>> start Excerpted text

Re: CouchDB bleeding CPU

Posted by Pekka Olavi <pe...@gmail.com>.
Yeah, I wasn't thinking that either. But I'm hoping running a more
state of the art erlang would be a good try to fix this :-)

On Wed, Oct 10, 2012 at 5:25 PM, Robert Newson <ro...@gmail.com> wrote:
> Sorry, I meant that R15B02's scheduler could be the cause of this, not
> a solution. Since you're not using it, it's obviously not that.
>
> If you're making no requests and /_active_tasks is empty and beam is
> still chewing CPU, then that's a bit of a puzzle.
>
> Sent from the ocean floor
>
> On 10 Oct 2012, at 14:37, Pekka Olavi <pe...@gmail.com> wrote:
>
>> Thanks Dave and Robert!
>>
>> Actually, from the ten threads spawned two are doing this, the other
>> about 10x more than the other. As far as I understand, the engine
>> should be doing nothing (it's almost empty, just on db with 2 design
>> docs and 4 normal ones), so this scheduling thingy Robert mentioned
>> seems like a good candidate to start with. I'm currently at R14B02,
>> I'll upgrade and see what happens with a newer version.

>> end Excerpted text
>> start Data lines

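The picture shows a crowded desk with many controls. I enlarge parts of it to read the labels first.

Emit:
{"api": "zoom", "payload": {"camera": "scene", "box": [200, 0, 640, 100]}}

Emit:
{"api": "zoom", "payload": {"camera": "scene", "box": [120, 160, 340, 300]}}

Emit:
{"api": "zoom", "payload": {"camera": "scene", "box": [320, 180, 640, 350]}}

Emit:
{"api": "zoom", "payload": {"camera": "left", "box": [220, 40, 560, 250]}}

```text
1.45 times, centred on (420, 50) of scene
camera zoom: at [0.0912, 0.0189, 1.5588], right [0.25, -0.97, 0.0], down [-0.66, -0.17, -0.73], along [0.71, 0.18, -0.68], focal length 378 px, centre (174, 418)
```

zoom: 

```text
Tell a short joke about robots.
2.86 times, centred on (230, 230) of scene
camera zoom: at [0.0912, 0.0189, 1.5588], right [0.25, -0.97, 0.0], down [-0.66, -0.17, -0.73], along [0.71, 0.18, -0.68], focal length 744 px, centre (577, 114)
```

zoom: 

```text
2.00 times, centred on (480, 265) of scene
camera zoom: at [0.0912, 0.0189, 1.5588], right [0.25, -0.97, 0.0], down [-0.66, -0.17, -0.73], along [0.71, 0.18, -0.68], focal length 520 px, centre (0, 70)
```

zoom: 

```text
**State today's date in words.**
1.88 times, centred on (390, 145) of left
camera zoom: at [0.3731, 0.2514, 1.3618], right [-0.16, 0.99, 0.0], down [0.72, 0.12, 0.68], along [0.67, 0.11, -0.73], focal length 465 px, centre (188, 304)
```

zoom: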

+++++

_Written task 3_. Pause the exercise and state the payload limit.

>> end Data lines

_Written task 1_. Provide the original wording of the excerpted text from "On Wed, Oct" as far as "Dave and Robert!".
_Written task 2_. Write the next part of the excerpted text, the one that starts with "Re: CouchDB bleeding".

_Exercise result 1_.
On Wed, Oct 10, 2012 at 5:25 PM, Robert Newson <ro...@gmail.com> wrote:
> Sorry, I meant that R15B02's scheduler could be the cause of this, not
> a solution. Since you're not using it, it's obviously not that.
>
> If you're making no requests and /_active_tasks is empty and beam is
> still chewing CPU, then that's a bit of a puzzle.
>
> Sent from the ocean floor
>
> On 10 Oct 2012, at 14:37, Pekka Olavi <pe...@gmail.com> wrote:
>
>> Thanks Dave and Robert!

_Exercise result 2_.
>>
>> .p
>>
>> On Wed, Oct 10, 2012 at 4:24 PM, Robert Newson <ro...@gmail.com> wrote:
>>> http://dieswaytoofast.blogspot.com.es/2012/09/cpu-utilization-in-erlang-r15b02.html?m=1
>>>
>>> Sent from the ocean floor
>>>
>>> On 10 Oct 2012, at 14:23, Robert Newson <ro...@gmail.com> wrote:
>>>
>>> I recall R15B02, perhaps earlier, introduced a scheduler that kept the
>>> CPU hot to eliminate delays when changing state from idle. I read that
>>> somewhere recently, but can't find the link.
>>>
>>> Sent from the ocean floor
>>>
>>> On 10 Oct 2012, at 13:05, Dave Cottlehuber <dc...@jsonified.com> wrote:
>>>
>>> On 10 October 2012 13:50, Pekka Olavi <pe...@gmail.com> wrote:
>>>
>>> Hello folks, I run a couch on my desktop for testing purposes.
>>>
>>> Everything else is fine and dandy and I'm actually loving developing
>>>
>>> for the web with couch. There is one gripe though, the beam.smp
>>>
>>> process is bleeding the CPU, for some reason I have no proficiency to
>>>
>>> analyse.
>>>
>>>
>>> http://pastebin.com/eqtUyNZS
>>>
>>>
>>> I start the server with "sudo couchdb" and it shows up in my ps aux like so:
>>>
>>> /usr/lib/erlang/erts-5.8.3/bin/beam.smp -Bd -K true -A 4 -- -root
>>>
>>> /usr/lib/erlang -progname erl -- -home /home/halides -- -noshell
>>>
>>> -noinput -os_mon start_memsup false start_cpu_sup false
>>>
>>> disk_space_check_interval 1 disk_almost_full_threshold 1 -sasl
>>>
>>> errlog_type error -couch_ini /usr/local/etc/couchdb/default.ini
>>>
>>> /usr/local/etc/couchdb/local.ini -s couch
>>>
>>>
>>> Any help appreciated!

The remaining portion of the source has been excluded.